In Oakland there was a build up for the National Chicano Moratorium in Los Angeles. A collective of Chicano/Mexican-American and Latino activists and students from Oakland organized as the "La Raza Moratorium Committee". They organized the Chicano Moratorium march and Protest in East Oakland on July 26, 1970. The March started in Jingletown in front of Mary Help of Christians Church on East 9th Street and went down Fruitvale Ave and then Foothill Blvd. The march ended with a rally at San Antonio Park on Foothill blvd.
Some of the guest speakers at the July 26th Oakland Chicano Moratorium were Rodolfo "Corky" Gonzáles (Chicano radical activist from Denver, Colorado), several activists from the Brown Berets, the Chicano Revolutionary Party, and La Raza Unida Party among others. It is said that 2,000 people came to the Oakland Chicano Moratorium shouting "Raza SÍ, Guerra NO" (Chicano/Mexican/Latino solidarity YES, War NO).
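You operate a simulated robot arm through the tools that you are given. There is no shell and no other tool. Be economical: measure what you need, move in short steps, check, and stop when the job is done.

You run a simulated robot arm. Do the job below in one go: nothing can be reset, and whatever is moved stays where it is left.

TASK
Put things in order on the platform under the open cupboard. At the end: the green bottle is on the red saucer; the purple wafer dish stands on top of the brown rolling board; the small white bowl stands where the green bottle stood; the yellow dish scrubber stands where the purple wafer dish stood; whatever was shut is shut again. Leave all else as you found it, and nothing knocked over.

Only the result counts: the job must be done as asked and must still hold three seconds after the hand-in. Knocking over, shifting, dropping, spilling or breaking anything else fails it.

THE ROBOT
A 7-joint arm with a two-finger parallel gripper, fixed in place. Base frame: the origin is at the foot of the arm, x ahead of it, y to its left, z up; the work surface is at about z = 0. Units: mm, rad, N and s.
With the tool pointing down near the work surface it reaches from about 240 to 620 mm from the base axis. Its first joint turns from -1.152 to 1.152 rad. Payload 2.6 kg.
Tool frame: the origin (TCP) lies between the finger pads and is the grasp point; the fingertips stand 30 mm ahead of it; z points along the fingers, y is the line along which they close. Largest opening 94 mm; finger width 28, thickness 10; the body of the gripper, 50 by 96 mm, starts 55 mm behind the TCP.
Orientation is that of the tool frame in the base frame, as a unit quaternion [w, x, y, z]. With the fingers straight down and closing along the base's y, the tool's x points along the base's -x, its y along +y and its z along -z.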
The Oakland Chicano Moratorium and its contributions to both the anti-war movement and the National Chicano Moratorium in Los Angeles were mostly forgotten from history until 2011. That year, a group of Chicano students and activists called the "Xicana Moratorium Day Committee" decided to bring the Chicano Moratorium back to San Antonio Park on August 27, 2011 as a memorial of the original Moratorium and as a way to bring awareness of problems still going on in the Latino/Chicano/Mexican community such as gang injunctions, immigration issues, violence, lack of services and inadequate schools in Oakland. The annual Xicana Moratorium Day event is now held in late August, usually in the last Sunday of August, at San Antonio Park.